A three-judge panel of the 9th U.S. Circuit Court of Appeals said a lower court needs to consider whether Clabourne can claim he was poorly represented because his attorney failed to  object to the confession.

Clabourne and two other men were convicted in the 1980 murder of a Laura Webster, a 22-year-old student they met at the Green Dolphin bar in Tucson.

Webster was last seen leaving the bar with the three men, who said they were going to a party, according to court documents. Instead, she was taken to a house where she was beaten and raped for “approximately six hours.”
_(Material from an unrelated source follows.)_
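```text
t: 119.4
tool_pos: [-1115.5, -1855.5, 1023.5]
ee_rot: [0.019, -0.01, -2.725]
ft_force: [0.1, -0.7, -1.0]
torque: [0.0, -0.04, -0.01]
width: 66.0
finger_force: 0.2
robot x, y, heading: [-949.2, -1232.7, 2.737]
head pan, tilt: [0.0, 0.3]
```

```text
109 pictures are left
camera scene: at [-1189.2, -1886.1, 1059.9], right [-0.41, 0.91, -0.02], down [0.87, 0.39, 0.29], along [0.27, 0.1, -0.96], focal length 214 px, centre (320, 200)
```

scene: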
Eventually, Clabourne strangled Webster with a bandana and stabbed her twice with a knife. The men wrapped her naked body in a sheet and threw it from a bridge into the dry bed of the Santa Cruz River, where it was found the next day.

The crime went unsolved for about a year until Clabourne’s then-girlfriend, Shirley Martin, told police he had admitted to being involved in a murder.

Clabourne, who was being held in the Pima County Jail at the time on an unrelated burglary charge, had filed a statement invoking his right to remain silent in that case, according to court documents. But detectives interviewed him anyway about the murder, without his attorney present, and Clabourne gave a detailed confession.

Clabourne was charged with first-degree murder, sexual assault and kidnapping. The court found him competent to stand trial, and he was convicted in 1982 on all counts. He was later sentenced to death for the murder, as well as four concurrent terms of 14 years for the kidnapping and sexual assault.

Co-defendant Larry Langston pleaded guilty to first-degree murder and was sentenced to life in prison while the third suspect, Edward Carrico, was sentenced to three years of probation after cooperating with prosecutors.

The case has gone through decades of appeals, including the latest appeal to the circuit court in which Clabourne raised a number of challenges. The appellate court upheld most of the case against Clabourne, but sent it back to U.S. District Court to consider the question of his confession.

The appeals court pointed to a 1988 ruling that extended a suspect’s invocation of his Miranda rights to all questioning, not just the case for which he invoked the rights. While that was not the law when Clabourne was tried, the court said, it should have been applied when his case was reopened and he was resentenced in 1997.

“By 1997, it was established that the admission of Clabourne’s statement violated his rights under the Fifth Amendment,” said the opinion by Circuit Judge Richard R. Clifton.

Attorneys for Clabourne and for the Arizona attorney general’s office did not respond to requests for comment Wednesday on the latest ruling.